— begin INFORMATION PROVIDED —

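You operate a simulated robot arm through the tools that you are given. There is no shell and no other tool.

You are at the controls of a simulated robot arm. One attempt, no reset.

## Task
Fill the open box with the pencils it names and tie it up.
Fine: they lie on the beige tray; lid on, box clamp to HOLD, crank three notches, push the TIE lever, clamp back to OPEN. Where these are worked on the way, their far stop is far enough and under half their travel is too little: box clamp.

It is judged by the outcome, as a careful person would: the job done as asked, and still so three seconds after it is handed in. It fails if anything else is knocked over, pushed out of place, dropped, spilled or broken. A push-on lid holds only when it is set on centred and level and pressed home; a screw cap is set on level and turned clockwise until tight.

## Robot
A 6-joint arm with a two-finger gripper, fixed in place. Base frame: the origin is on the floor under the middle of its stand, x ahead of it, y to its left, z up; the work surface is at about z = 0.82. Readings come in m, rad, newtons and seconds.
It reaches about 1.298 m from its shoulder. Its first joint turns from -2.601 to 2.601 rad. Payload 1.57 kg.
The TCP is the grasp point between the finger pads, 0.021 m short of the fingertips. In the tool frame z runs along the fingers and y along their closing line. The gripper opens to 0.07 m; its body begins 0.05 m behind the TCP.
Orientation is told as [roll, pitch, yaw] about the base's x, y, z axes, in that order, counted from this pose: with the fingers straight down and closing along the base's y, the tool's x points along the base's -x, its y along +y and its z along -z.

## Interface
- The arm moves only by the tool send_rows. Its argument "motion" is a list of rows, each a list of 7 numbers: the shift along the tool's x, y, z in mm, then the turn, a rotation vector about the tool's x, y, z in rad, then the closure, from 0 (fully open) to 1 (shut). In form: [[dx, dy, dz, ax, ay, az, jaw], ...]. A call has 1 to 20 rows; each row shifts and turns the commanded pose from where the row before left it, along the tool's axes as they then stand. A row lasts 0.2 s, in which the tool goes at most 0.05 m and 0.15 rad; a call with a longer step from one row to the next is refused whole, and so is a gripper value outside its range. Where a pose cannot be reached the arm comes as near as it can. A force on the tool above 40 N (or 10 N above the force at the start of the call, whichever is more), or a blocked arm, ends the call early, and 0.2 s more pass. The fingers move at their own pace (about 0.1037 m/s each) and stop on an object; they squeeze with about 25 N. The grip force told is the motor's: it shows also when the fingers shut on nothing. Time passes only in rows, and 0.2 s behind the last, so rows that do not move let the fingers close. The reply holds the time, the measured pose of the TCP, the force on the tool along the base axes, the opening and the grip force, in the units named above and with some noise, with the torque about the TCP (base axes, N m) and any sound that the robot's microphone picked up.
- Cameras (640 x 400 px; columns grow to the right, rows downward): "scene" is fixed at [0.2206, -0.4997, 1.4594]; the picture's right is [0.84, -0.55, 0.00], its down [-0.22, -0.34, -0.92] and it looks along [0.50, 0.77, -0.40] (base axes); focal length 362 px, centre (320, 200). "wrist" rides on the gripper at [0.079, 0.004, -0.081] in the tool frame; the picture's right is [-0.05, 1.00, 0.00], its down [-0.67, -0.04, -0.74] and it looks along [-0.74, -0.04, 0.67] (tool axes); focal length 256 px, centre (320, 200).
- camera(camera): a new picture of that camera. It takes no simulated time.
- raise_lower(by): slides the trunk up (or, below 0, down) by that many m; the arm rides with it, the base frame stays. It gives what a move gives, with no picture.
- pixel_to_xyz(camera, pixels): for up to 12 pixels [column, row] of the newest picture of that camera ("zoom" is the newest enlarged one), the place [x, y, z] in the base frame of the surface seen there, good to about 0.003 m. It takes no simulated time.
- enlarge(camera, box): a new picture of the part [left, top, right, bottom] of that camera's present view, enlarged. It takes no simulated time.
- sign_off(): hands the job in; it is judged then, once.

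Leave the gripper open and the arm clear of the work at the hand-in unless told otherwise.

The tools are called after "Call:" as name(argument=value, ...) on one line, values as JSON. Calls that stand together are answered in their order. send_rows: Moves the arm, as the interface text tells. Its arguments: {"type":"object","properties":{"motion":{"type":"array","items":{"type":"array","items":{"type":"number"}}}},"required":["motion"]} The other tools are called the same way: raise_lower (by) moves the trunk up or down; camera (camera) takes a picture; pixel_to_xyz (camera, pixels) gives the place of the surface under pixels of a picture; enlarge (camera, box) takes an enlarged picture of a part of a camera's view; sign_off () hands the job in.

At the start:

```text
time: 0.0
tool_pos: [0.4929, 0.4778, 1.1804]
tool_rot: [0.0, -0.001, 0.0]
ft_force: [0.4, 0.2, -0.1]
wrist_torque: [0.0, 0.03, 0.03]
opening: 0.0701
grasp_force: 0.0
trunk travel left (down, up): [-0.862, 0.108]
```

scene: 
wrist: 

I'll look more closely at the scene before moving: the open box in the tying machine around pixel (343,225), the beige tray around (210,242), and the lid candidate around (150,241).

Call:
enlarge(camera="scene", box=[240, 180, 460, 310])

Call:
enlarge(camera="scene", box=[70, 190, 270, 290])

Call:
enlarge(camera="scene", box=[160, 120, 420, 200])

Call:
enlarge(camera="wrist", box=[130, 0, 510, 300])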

— end INFORMATION PROVIDED —

▶ [WHAT IS REQUIRED]: Go over the data above and copy every line that has the word "travel" in it.

▶ [FINAL RESULT]:
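Fine: they lie on the beige tray; lid on, box clamp to HOLD, crank three notches, push the TIE lever, clamp back to OPEN. Where these are worked on the way, their far stop is far enough and under half their travel is too little: box clamp.
trunk travel left (down, up): [-0.862, 0.108]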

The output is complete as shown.